What if bugs became food?

We’re heading towards a nutrition crisis. By 2050, we’ll have 9 billion mouths to feed.

The livestock industry can’t cope. It’s swallowing up land and water, and farting out more greenhouse gases than all the planes, trains and automobiles combined. The answer is simple: eat more insects. It’s 20 times more efficient to farm cicadas than cows – and they taste of asparagus.

Big brands aren’t into entomophagy – the practice of eating insects – yet. You won’t be tempted by bee larvae ceviche unless you’re in a Michelin-starred joint or a jungle-based reality TV show. But why shouldn’t McDonald’s use bugs in burgers? And how about an insect aisle in Tesco?

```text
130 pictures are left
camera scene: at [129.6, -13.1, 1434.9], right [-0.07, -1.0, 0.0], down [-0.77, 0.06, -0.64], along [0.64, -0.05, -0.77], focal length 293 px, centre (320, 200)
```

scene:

We believe it’s time to normalise insect-eating, and that design can make the idea not just acceptable but appetising. Look at how meat protein is presented: a sandwich looks like a sandwich, not the beast inside. Fresh colours and familiar ranges give us the confidence to try unfamiliar foods, and branding can change preferences fast. What once seemed revolting – raw fish – is now happily eaten by almost everyone in our own studio as sushi.

Traditional cues can also be seductive. The NB team would willingly eat Hovis cricket-flour bread. Could heritage play a part in popularising insects? After all, the locust is positively biblical – as eaten by John the Baptist. Language matters too. The waxworm lives in beehives, eats honeycomb and has a delicious buttery taste. Some dub it ‘honey bug’, others ‘land shrimp’. We know which we’d rather eat.

Flavour-matching has inspired our initial designs. Termites have a minty taste that’s perfect with a roast emperor moth. And who could resist the tang of a lemon ant? Or the aniseed thrill of a giant water bug? Remember, if you don’t eat them, they’ll eventually eat you.